The homelessness issue also weighs on Bolt's mind.
A collaborative called Built for Zero (to end homelessness), is a successful case management system that's been initiated in 100 communities all over the country, he said.
He said he hopes to get local groups (that tackle homelessness in some way) talking together.
“Shared info is better than operating out of silos,” he said. “It's a Federal program that would be funded with Community Development Block Grants (CDBG); it wouldn't be city money.”
Bolt's favorite campaign story
Bolt recently took to the streets — literally — to give residents an opportunity to put a face to all the campaign signs around town.
“Lots of people mentioned seeing my signs,” he said — but not everyone knows Bolt personally.
He said it was important for him to go out and interact with the community face-to-face.
While standing at the corner of MacArthur and Kickapoo, Bolt said he was especially amused by a short conversation he had with one resident in particular — a boy, about 5 or 6 years old.
“I was holding one of my signs, waving at people and this family pulls up,” he said. “This boy yells at me asking, 'Do you need a ride?'”

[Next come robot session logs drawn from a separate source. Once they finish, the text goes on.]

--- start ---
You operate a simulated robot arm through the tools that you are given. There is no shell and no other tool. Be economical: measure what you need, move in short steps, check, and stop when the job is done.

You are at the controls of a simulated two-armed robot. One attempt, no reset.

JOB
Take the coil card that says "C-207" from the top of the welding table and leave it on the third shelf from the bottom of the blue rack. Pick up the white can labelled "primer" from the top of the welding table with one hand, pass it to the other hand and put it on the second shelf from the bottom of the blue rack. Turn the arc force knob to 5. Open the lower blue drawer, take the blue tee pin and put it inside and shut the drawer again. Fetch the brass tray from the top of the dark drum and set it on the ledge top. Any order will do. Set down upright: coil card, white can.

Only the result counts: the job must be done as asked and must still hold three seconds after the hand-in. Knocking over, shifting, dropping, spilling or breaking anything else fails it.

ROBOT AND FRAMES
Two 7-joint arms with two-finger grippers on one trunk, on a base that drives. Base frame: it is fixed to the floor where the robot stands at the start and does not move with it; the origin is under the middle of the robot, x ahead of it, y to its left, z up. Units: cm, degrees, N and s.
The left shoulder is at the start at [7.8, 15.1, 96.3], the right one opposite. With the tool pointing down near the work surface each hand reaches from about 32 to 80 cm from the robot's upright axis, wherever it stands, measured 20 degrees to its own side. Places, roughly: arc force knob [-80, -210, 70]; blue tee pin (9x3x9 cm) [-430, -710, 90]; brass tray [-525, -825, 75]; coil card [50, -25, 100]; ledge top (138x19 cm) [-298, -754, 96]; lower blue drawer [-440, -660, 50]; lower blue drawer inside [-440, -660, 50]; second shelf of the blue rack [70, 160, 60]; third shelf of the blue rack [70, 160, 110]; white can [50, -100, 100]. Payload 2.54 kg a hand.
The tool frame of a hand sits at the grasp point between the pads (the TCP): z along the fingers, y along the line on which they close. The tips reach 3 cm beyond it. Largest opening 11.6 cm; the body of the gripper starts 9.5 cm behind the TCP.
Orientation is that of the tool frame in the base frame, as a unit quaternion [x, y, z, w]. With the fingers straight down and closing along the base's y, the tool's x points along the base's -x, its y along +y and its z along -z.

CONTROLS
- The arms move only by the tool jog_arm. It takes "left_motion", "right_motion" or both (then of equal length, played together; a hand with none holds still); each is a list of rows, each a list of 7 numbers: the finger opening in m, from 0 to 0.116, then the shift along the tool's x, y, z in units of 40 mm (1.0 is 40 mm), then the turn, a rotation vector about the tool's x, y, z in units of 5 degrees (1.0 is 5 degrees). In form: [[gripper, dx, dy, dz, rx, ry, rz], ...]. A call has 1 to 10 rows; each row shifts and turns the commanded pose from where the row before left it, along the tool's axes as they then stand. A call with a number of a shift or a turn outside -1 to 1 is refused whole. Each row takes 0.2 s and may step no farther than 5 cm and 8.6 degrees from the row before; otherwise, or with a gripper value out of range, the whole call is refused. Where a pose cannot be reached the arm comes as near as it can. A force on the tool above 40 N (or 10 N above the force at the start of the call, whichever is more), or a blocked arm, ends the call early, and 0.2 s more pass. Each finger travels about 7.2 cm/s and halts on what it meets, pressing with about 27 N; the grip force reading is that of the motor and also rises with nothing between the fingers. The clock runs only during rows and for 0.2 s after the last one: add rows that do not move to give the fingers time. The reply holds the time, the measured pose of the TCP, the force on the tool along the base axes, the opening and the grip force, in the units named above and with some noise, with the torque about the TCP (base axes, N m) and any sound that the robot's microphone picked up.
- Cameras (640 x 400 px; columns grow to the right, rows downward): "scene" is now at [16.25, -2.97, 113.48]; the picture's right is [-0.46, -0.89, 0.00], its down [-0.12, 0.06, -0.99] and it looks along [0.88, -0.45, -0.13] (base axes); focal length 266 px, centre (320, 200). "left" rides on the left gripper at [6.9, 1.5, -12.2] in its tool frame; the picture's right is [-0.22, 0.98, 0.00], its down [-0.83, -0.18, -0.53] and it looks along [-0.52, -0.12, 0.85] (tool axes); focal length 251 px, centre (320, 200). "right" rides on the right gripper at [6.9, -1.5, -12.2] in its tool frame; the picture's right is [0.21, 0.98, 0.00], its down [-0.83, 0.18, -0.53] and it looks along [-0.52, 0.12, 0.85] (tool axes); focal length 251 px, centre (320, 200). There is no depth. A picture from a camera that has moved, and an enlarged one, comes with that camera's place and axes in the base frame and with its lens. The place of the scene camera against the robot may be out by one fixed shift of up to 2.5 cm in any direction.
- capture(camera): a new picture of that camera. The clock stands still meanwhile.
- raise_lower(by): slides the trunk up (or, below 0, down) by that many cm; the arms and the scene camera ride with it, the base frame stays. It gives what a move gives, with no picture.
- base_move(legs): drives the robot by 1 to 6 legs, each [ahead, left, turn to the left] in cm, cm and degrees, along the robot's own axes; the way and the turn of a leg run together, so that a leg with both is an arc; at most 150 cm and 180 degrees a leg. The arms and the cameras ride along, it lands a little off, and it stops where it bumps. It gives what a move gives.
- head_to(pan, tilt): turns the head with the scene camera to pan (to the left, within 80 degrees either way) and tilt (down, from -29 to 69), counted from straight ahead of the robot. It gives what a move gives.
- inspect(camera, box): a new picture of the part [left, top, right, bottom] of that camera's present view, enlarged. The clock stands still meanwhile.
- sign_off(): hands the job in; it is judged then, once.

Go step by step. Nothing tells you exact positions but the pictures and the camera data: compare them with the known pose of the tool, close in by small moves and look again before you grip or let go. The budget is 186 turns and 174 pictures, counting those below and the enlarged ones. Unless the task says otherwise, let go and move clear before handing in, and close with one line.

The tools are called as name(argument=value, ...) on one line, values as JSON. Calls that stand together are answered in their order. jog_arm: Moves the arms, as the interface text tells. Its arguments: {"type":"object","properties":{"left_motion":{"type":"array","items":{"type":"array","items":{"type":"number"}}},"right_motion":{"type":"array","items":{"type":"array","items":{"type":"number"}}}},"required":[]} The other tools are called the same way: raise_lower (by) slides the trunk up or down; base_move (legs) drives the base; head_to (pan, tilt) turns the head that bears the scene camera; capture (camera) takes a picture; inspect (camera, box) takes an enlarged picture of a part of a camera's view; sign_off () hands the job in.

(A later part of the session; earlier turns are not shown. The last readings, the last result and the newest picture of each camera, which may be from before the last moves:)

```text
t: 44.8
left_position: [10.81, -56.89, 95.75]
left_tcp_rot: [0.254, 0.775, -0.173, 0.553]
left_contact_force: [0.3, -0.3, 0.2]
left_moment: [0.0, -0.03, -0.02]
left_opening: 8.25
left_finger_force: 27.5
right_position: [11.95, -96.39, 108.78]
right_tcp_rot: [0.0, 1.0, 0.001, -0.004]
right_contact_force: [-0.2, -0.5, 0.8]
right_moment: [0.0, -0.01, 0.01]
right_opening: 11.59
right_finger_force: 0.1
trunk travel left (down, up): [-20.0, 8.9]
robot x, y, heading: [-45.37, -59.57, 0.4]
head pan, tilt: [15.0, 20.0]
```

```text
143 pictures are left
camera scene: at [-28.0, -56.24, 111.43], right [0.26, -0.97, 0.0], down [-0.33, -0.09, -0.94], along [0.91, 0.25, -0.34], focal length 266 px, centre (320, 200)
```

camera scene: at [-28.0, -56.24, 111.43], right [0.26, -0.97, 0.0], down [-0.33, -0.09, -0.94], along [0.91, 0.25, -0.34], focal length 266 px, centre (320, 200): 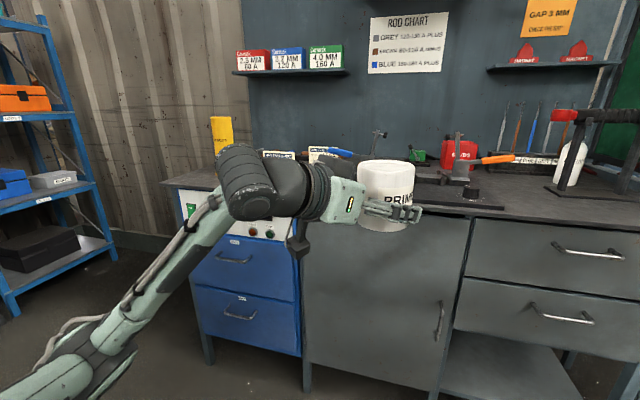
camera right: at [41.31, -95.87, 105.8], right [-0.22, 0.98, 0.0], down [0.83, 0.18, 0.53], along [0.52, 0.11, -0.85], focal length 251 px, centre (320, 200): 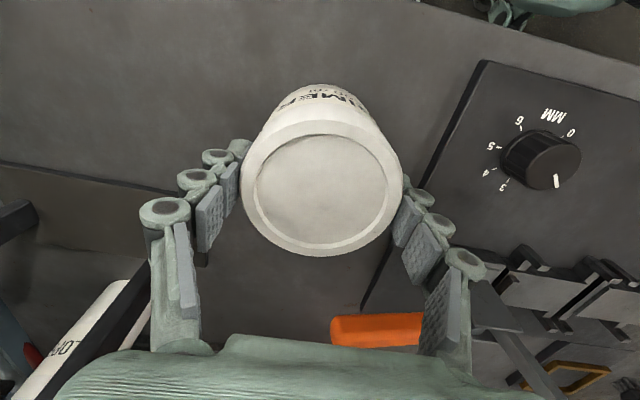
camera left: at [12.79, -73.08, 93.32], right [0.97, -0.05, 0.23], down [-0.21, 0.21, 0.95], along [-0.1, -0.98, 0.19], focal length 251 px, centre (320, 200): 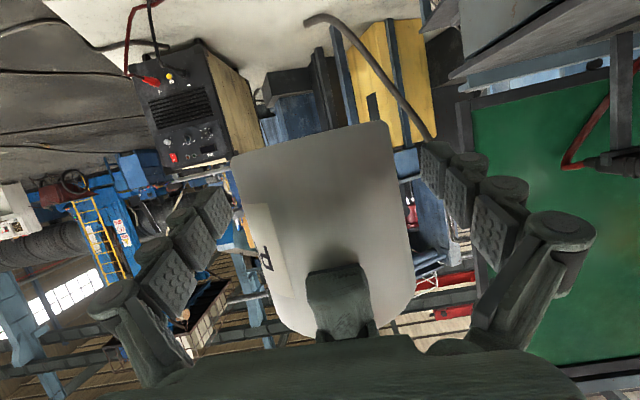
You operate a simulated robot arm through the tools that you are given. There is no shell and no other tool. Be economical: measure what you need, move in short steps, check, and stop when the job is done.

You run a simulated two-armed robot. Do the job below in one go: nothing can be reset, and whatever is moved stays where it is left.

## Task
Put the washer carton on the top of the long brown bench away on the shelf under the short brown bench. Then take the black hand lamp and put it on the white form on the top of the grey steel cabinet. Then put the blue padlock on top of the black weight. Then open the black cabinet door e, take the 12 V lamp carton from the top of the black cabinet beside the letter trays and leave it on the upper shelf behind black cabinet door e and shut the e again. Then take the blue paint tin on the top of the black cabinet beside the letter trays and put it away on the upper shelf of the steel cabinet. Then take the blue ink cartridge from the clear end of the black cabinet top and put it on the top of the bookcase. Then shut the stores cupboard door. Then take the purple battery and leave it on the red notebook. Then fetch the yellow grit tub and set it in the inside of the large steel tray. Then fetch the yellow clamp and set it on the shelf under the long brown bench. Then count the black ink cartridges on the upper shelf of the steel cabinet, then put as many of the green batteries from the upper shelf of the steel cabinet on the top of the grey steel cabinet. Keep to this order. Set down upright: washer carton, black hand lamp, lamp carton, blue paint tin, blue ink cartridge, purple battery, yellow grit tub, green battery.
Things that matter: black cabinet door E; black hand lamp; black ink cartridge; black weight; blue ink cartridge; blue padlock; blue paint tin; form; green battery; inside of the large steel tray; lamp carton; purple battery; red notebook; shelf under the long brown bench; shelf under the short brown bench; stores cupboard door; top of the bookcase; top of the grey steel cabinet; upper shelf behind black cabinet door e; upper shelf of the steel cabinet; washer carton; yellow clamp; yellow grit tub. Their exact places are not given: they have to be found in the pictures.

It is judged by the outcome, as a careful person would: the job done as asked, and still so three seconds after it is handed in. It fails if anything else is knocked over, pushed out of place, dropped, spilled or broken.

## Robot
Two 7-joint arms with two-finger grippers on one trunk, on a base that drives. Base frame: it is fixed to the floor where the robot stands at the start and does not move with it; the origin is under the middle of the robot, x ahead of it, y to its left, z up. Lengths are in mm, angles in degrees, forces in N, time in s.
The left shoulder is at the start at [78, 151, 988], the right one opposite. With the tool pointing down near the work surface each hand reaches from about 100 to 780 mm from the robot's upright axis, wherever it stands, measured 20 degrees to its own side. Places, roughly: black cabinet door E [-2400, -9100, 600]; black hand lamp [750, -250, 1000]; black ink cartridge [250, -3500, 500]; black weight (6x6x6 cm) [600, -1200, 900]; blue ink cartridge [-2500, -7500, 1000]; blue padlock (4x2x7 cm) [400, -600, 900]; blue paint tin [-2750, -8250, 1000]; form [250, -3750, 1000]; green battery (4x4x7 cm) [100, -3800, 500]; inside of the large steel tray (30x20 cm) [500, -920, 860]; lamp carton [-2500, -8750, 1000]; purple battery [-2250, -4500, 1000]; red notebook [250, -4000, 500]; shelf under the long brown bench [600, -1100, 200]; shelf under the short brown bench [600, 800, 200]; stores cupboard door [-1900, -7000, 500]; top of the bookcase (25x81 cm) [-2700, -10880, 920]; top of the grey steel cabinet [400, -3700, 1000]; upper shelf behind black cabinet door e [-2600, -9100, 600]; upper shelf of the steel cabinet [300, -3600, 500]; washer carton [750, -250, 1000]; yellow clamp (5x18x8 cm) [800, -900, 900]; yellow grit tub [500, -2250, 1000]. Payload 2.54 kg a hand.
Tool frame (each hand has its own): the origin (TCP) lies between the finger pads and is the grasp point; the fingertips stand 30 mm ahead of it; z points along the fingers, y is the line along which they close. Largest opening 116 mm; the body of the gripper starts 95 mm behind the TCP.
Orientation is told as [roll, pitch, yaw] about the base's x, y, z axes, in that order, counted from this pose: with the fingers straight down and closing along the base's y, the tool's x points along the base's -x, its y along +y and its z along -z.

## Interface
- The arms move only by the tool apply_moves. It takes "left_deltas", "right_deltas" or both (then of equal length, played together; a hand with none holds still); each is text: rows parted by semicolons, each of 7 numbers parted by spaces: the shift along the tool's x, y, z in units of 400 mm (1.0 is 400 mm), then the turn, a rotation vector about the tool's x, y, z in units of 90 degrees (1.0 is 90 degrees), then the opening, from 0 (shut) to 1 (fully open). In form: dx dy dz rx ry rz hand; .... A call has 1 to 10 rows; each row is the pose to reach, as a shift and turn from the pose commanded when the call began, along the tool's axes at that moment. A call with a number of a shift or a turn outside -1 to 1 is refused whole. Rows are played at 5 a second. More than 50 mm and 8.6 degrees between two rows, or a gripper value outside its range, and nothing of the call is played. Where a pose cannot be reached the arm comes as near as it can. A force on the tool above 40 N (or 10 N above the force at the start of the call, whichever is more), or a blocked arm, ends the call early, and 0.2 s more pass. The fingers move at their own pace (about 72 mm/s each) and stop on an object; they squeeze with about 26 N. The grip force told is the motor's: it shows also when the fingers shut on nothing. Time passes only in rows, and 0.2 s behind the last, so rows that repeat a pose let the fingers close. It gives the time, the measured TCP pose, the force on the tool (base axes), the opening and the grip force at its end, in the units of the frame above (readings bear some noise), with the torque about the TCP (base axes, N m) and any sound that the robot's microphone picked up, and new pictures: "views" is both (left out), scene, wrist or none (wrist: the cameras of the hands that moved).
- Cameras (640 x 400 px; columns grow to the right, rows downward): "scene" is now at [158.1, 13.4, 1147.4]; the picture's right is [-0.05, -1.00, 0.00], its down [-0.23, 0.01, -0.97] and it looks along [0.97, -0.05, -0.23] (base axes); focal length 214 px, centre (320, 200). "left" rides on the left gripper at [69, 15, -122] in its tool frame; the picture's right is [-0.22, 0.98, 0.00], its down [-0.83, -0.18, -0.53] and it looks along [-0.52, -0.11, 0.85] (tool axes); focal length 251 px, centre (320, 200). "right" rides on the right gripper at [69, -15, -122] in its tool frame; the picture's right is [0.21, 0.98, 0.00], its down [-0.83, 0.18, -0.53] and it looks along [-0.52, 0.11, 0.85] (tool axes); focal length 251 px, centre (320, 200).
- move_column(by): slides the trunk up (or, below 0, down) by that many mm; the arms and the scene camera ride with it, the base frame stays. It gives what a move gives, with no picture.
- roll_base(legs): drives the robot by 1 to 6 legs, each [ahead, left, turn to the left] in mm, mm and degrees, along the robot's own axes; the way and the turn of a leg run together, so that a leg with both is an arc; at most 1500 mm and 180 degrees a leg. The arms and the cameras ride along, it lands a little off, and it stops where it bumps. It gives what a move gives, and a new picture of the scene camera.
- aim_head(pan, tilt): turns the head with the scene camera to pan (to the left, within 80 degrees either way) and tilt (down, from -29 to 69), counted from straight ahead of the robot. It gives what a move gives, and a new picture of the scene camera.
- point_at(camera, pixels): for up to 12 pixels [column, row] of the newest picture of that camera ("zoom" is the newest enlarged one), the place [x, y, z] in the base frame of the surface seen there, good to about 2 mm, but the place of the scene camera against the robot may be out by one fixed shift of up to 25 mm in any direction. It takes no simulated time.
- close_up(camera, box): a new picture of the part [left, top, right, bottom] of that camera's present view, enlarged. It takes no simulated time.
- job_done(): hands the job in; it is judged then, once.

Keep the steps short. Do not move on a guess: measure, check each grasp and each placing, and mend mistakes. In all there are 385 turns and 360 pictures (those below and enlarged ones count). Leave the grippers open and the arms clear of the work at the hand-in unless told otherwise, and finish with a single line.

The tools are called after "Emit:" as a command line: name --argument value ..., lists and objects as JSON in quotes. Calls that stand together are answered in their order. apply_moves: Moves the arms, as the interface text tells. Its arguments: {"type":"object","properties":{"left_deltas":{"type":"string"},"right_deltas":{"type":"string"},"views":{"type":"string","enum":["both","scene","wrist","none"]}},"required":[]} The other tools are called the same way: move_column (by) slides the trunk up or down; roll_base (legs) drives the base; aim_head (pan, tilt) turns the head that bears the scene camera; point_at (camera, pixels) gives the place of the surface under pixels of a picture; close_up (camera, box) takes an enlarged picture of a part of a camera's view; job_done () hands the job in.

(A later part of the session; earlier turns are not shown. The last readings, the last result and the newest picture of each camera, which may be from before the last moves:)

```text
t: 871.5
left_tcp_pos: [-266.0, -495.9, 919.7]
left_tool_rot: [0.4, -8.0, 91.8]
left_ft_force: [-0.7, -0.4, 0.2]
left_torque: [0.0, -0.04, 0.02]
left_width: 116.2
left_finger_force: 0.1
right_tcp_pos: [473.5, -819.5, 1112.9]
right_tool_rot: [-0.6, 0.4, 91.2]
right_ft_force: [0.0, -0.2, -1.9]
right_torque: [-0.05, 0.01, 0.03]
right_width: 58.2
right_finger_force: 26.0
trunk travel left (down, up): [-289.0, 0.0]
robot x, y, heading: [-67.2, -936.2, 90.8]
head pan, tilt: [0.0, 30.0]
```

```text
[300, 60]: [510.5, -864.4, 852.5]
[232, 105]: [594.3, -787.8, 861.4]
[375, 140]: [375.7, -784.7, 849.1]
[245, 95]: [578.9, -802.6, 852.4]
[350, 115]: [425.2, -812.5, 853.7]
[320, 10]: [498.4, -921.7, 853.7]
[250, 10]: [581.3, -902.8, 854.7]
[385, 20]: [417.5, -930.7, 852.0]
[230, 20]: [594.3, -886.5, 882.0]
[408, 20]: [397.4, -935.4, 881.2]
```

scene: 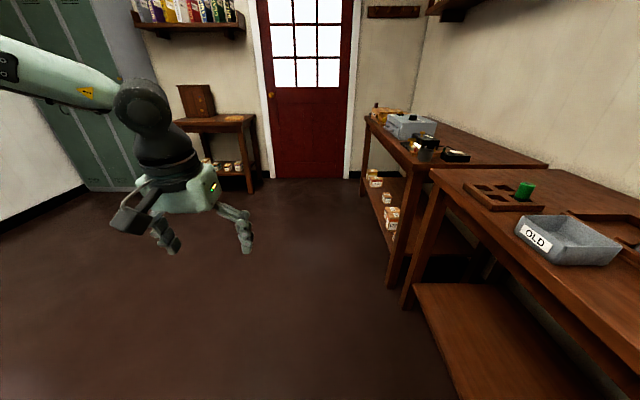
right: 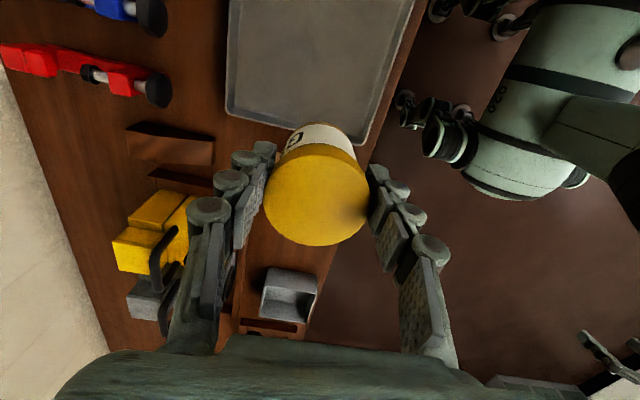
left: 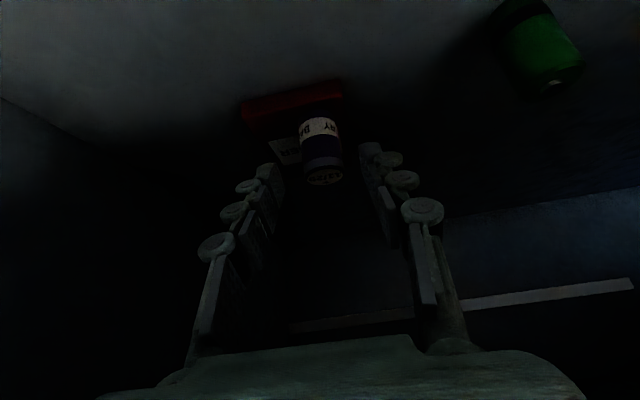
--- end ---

He was making sure I was okay, Bolt said.
Bolt said many of the travelers he encountered were checking on his water supply and communicated positive things during the excursion.
“It was all so nice,” he said.
• Bolt married his wife, Phyllis, and moved to the Shawnee area about 18 and a half years ago.
• He has been living in Shawnee proper for about four and a half years.
• Retired more than 11 years, Bolt purchased a condemned building on Main Street, fixed it up and started a business, which grew much bigger than he expected.
• Bolt said he and Phyllis are at a time in their lives when they ought to give back, which they enjoy doing.